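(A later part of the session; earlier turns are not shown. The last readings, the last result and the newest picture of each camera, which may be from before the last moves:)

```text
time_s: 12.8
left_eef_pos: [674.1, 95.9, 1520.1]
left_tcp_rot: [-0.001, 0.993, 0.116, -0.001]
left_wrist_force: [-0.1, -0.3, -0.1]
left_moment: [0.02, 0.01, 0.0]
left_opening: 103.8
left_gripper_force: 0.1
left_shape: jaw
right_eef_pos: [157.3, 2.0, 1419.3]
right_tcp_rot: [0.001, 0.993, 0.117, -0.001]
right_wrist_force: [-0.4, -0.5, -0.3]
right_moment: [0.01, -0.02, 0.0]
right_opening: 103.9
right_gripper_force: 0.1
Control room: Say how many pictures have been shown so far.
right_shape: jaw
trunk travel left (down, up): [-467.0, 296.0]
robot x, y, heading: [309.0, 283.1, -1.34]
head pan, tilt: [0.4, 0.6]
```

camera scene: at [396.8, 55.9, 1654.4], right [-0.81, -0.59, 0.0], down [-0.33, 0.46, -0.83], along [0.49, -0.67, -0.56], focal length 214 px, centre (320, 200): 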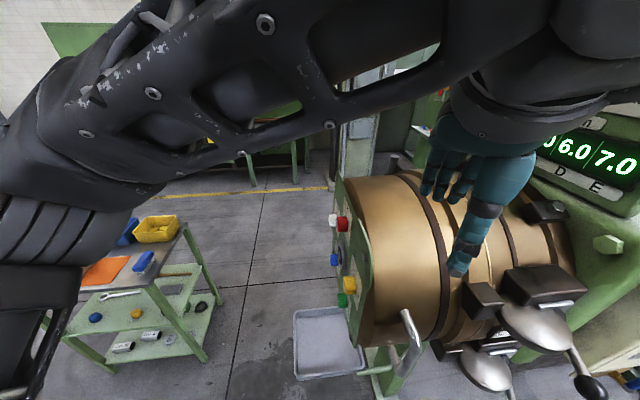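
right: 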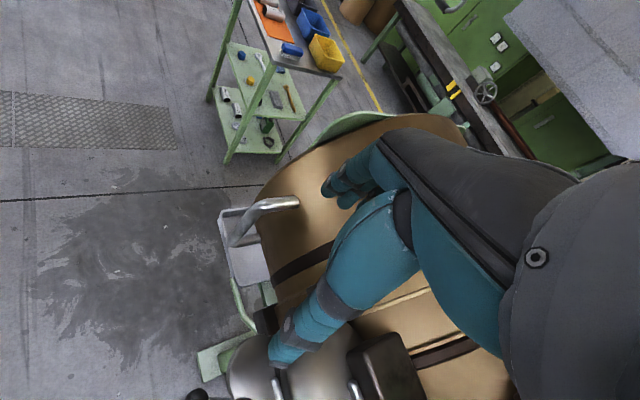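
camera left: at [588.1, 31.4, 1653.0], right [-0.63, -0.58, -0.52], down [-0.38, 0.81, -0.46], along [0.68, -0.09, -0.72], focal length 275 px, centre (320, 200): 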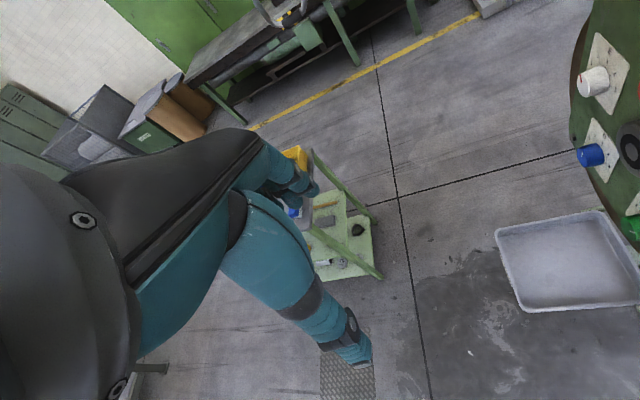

================

All of the material above should be reproduced exactly, except the pictures. Format the lines as a JSON array of strings and drop empty lines.

Answer to the exercise:
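[
  "(A later part of the session; earlier turns are not shown. The last readings, the last result and the newest picture of each camera, which may be from before the last moves:)",
  "```text",
  "time_s: 12.8",
  "left_eef_pos: [674.1, 95.9, 1520.1]",
  "left_tcp_rot: [-0.001, 0.993, 0.116, -0.001]",
  "left_wrist_force: [-0.1, -0.3, -0.1]",
  "left_moment: [0.02, 0.01, 0.0]",
  "left_opening: 103.8",
  "left_gripper_force: 0.1",
  "left_shape: jaw",
  "right_eef_pos: [157.3, 2.0, 1419.3]",
  "right_tcp_rot: [0.001, 0.993, 0.117, -0.001]",
  "right_wrist_force: [-0.4, -0.5, -0.3]",
  "right_moment: [0.01, -0.02, 0.0]",
  "right_opening: 103.9",
  "right_gripper_force: 0.1",
  "Control room: Say how many pictures have been shown so far.",
  "right_shape: jaw",
  "trunk travel left (down, up): [-467.0, 296.0]",
  "robot x, y, heading: [309.0, 283.1, -1.34]",
  "head pan, tilt: [0.4, 0.6]",
  "```",
  "camera scene: at [396.8, 55.9, 1654.4], right [-0.81, -0.59, 0.0], down [-0.33, 0.46, -0.83], along [0.49, -0.67, -0.56], focal length 214 px, centre (320, 200): ",
  "right: ",
  "camera left: at [588.1, 31.4, 1653.0], right [-0.63, -0.58, -0.52], down [-0.38, 0.81, -0.46], along [0.68, -0.09, -0.72], focal length 275 px, centre (320, 200): "
]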